As you can see from the chart, where green and up on prices means lower rates and is good for those looking for a mortgage, today the market started out at a 10-day high and stayed there. Following a few weeks of semi-sideways movement, with some drop in prices and slightly higher rates, today the market broke out.
Why?
Four main reasons:
1) Federal Reserve Chief Ben Bernanke's comments yesterday that economy is in not recovering very fast and that it is a mystery to him why not. The Fed downgraded their expectation for growth for the remainder of the year, and Bernanke's tone seemed to reflect last month's "What me worry?" press-conference. It is apparent that the Fed is stunned because they have poured almost two trillion dollars into the economy in QE1 and QE2 and have no results to show for the effort. Investors saw this as a sign that even when QE2 ends later this month and the Fed ceases to poor a couple of hundred billion new dollars into the economy that rates will stay low.
2) Jobs again were a leading factor in lower rates. Initial jobless claims for the week were at 429,000, a big jump from the prior week's number and the eleventh week in a row over 400,000. Typically unemployment claims are filed by the newly laid off, typically newly laid off individuals spend less than currently employed individuals. Higher unemployment claims means less consumer spending, means less growth, means lower interest rates.
3) Oil prices spent much of the last few months over $100 per barrel. Recently the price has dropped below $100 per barrel and OPEC announced they would not increase production to make up for what has been missing from market due to Libya and other "Arab Spring" unrest events that have reduced production. Today the International Energy Agency announced that on instructions, er request, from the Obama Administration it would release 60 billion barrels of oil from emergency supplies and reserves. As part of this 60 billion barrel flood of the market the United States will release 30 billion barrels from the Strategic Energy Reserve--oil supplies the U.S. has for emergencies such as a sudden shut off of all Middle Easter oil supplies. Oil prices dropped, investors saw a possible relief in energy prices and therefore a bit of ease on inflation. This is a rate positive event for mortgages.
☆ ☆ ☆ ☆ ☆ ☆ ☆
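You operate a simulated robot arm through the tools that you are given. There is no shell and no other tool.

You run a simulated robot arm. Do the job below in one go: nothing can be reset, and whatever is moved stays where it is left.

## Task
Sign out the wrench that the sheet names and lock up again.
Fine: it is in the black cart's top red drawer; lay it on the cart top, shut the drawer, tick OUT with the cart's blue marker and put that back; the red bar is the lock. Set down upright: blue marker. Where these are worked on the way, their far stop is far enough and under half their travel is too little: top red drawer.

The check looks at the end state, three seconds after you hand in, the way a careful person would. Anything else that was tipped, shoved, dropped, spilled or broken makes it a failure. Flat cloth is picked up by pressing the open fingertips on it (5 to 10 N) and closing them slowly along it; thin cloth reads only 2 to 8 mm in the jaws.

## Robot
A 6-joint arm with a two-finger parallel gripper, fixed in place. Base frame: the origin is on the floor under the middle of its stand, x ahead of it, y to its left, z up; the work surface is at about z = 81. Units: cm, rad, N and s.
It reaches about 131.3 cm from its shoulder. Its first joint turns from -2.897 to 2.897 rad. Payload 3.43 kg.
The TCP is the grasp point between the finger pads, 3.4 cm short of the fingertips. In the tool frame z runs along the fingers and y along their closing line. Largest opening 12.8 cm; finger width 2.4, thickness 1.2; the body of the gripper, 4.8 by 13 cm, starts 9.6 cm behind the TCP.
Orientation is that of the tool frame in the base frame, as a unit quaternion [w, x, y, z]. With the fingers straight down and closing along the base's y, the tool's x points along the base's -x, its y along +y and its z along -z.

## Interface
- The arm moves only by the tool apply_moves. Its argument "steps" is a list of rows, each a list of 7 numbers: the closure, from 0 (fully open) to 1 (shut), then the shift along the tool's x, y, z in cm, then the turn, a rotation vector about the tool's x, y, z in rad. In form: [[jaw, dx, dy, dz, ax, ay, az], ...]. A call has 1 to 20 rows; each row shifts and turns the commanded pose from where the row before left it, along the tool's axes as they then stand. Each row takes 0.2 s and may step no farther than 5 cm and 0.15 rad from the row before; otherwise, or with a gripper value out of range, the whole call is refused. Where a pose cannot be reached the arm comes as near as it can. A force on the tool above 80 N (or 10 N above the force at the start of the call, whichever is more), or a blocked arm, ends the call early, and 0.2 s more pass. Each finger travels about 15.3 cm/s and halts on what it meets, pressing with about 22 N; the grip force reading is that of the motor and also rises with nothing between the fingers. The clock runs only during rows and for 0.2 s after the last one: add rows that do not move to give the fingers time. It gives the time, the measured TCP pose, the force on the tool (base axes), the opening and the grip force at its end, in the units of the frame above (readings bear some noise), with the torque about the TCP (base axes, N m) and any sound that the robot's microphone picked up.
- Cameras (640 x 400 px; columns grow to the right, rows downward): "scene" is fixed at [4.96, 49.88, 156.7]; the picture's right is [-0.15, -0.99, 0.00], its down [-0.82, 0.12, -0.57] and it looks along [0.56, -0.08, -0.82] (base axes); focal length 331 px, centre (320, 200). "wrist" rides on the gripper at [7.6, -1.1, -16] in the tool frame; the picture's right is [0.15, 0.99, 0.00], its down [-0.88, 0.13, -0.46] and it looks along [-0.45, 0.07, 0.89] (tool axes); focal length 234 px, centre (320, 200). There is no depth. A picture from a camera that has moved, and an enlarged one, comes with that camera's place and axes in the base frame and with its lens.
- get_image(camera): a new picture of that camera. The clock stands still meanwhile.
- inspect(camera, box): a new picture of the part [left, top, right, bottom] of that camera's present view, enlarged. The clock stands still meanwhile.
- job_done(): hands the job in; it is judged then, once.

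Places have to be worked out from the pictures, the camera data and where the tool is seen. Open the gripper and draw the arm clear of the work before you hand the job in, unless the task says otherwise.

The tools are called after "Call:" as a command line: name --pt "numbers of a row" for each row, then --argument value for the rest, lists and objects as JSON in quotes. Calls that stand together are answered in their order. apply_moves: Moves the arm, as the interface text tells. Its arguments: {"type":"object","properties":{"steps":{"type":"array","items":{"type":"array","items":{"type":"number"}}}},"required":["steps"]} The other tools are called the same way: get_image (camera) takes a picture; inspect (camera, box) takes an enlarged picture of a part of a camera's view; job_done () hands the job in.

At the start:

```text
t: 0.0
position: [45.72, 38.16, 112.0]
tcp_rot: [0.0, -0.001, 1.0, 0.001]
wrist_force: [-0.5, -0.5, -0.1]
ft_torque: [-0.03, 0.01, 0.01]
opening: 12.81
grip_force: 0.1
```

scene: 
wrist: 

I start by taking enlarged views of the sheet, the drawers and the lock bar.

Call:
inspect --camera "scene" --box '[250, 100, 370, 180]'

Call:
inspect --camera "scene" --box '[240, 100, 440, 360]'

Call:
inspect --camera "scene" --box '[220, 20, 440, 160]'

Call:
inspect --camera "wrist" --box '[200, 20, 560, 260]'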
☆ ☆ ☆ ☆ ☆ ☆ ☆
4) Budget talks between party leaders in the House and Senate and the Obama Administration have started to break down with some key Republicans leaving the talks saying they were going no where. At stake is the debt ceiling for the U.S. Treasury. If Congress does not vote to raise the debt ceiling the U.S. risks defaulting on bond payments come mid-August. Before voting to raise the debt ceiling Republicans, who control the House of Representatives with the majority, are demanding major cuts in spending; I can't say from the budget because there is no budget the Senate not having proposed or passed one in over two years. Without the hard spending cuts and reforms House Republicans are threatening to withhold votes to raise the debt ceiling and allow the deficit and national debt to grow. While a minor mover on the mortgage rates, unrest such as this tends to see stocks drop and bonds improve.
A big day for news that impacts mortgage rates with virtually all of the news negative for the economy overall and positive for mortgage rates.
Short term we are in a choppy market, medium term we should see rates trend down, longer term unless we see some glimmers of growth we are in danger of seeing rates not only drop significantly lower but the whole economy and home values as well; a potential double-double-dip.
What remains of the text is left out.